The defence ministry said that its specialists had yet to read Initiation a la Force de Frappe Francaise (Introduction to the French Strike Force) by Marc Theleri, published this week, and could not comment.

The book's publishers, Stock, said that the author, writing under a pseudonym, was a retired colonel long-assigned to nuclear affairs and known for articles on strategic issues in specialised publications.

Mr Theleri says the idea of threatening to use Hades nuclear missiles in Bosnia began when French peace-keepers were isolated in an undefendable position in the northern Bihac pocket in 1994 amid heavy fighting between Serbs and the rival Muslim forces.

According to Mr Theleri, the French army went as far as to put a "last- warning brigade", equipped with Hades surface-to-surface missiles, on operational alert in France. But the missiles, which carry 80-kilotonne nuclear warheads and have a range of up to 240 miles, were never shipped to the conflict zone.

The navy also prepared the aircraft carrier Clemenceau, stationed in the Adriatic, to receive planes equipped with medium-range "stand-off" nuclear missiles, he wrote. The idea was revived when French troops in Sarajevo, cut off and vulnerable to attack, began to suffer losses from Serb fire in 1995, Mr Theleri said.

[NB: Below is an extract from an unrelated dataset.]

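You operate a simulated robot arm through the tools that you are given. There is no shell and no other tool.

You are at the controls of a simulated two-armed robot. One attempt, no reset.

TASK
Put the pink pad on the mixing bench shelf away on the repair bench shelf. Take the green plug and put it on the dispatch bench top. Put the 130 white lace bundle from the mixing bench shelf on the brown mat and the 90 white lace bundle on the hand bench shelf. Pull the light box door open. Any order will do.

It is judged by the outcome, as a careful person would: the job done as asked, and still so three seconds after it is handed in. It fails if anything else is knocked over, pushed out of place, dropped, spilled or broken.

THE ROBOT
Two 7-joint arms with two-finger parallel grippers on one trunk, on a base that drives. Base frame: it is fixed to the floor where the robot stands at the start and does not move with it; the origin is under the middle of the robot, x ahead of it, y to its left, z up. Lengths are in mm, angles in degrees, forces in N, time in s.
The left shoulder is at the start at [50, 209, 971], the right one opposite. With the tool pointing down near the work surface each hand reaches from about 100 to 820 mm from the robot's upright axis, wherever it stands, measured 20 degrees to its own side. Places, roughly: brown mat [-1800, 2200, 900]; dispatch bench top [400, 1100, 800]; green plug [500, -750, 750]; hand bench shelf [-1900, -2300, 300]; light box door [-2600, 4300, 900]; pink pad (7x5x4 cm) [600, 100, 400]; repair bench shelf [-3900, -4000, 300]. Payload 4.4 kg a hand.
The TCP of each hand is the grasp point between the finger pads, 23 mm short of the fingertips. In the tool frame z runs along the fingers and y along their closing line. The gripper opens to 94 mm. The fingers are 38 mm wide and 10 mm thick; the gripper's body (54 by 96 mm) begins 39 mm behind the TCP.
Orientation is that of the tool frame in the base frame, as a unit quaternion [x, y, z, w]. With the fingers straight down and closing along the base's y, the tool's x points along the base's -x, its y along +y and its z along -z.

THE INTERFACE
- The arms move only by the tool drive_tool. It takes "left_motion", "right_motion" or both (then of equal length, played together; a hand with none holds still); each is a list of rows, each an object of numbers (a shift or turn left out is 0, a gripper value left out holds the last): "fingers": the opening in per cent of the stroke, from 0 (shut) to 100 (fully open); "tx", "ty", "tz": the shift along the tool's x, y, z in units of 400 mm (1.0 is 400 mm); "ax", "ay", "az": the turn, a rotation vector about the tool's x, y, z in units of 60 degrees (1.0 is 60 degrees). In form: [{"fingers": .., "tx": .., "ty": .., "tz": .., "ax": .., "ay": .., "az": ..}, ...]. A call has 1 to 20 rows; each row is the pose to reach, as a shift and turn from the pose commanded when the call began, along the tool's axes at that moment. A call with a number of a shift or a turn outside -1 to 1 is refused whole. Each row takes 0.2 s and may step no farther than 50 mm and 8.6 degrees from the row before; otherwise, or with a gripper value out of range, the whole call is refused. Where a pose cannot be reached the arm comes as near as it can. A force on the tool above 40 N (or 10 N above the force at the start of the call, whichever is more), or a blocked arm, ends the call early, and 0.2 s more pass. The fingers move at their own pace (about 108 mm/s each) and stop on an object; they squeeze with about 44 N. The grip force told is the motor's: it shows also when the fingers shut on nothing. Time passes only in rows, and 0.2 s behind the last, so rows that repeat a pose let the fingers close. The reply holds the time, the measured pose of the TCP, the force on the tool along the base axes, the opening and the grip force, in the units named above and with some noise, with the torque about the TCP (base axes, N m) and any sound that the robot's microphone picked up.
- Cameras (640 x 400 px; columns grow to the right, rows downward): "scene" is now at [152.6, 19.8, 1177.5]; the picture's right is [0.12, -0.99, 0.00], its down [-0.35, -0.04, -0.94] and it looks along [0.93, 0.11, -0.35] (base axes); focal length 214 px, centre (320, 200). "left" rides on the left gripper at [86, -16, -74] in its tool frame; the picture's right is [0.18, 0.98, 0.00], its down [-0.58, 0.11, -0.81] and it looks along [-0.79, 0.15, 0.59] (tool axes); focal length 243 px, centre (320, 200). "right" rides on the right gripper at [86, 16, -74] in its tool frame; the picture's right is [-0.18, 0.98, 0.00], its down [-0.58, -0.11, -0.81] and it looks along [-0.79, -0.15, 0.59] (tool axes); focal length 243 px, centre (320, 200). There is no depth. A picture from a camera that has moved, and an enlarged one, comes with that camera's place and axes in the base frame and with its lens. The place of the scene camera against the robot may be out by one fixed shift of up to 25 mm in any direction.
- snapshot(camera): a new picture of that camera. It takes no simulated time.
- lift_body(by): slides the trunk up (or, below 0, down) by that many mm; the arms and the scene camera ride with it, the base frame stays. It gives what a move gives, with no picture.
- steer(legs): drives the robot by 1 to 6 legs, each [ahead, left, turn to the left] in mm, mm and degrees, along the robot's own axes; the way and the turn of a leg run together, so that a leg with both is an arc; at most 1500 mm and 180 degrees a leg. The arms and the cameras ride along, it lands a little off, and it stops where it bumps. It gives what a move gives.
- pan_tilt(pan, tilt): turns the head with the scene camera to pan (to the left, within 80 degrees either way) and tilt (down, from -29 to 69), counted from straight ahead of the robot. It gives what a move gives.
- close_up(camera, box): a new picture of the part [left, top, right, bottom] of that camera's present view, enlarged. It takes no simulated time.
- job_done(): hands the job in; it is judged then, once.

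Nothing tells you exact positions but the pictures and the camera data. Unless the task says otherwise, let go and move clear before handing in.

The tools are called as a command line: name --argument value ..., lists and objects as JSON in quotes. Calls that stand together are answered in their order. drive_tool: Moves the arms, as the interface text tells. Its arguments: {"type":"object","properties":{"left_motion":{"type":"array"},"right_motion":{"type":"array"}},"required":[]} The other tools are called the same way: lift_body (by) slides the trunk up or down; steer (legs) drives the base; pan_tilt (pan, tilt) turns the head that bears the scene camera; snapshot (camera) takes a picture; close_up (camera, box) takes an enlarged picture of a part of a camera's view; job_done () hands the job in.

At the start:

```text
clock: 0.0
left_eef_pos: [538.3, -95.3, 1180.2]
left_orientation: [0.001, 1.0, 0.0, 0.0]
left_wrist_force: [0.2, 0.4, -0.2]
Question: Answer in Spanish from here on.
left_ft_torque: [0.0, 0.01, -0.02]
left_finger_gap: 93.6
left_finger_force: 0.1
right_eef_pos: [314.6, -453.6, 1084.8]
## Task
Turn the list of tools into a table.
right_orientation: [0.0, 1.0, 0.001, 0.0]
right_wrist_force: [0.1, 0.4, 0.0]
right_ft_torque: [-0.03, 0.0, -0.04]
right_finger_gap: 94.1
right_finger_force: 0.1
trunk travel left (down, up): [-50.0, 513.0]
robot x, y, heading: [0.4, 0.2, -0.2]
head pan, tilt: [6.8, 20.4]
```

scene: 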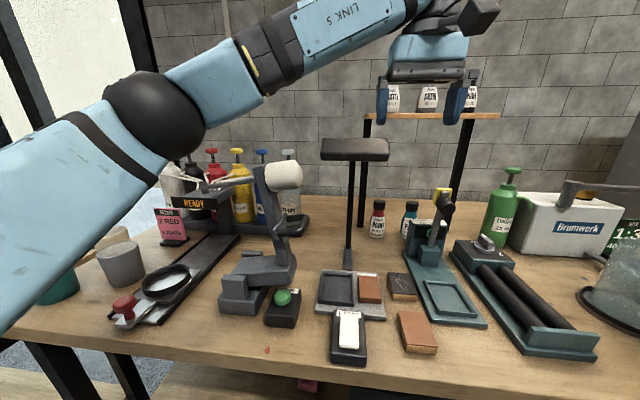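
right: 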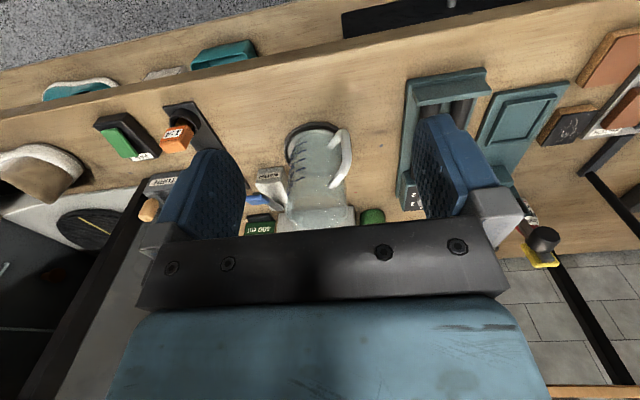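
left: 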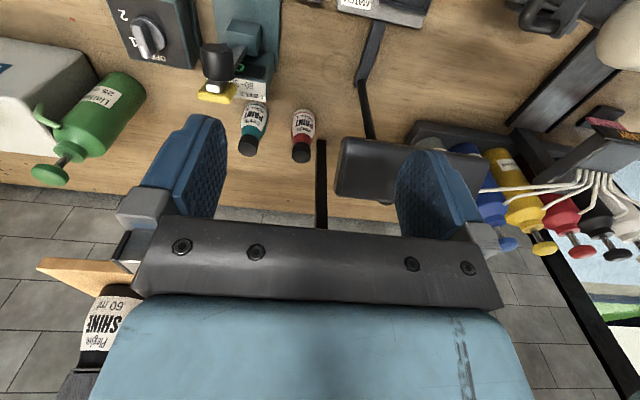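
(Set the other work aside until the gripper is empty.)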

He does not say whether French political authorities seriously discussed a nuclear option in Bosnia.

After the Serbs took dozens of international peace-keepers hostage, the French won agreement to send a heavily-armed Franco-British-Dutch rapid-reaction force.

The book also says that the French air force had a Cold-War plan to send a nuclear bomber to hit Moscow on what was euphemistically termed a "non- return" - or kamikaze - mission.

France's nuclear force was created by the late President Charles de Gaulle in the early Sixties and, like other countries' arsenals, its main purpose is to serve as a deterrent.

Unlike United States policy, French doctrine always rejected the tactical use of nuclear weapons on the battlefield.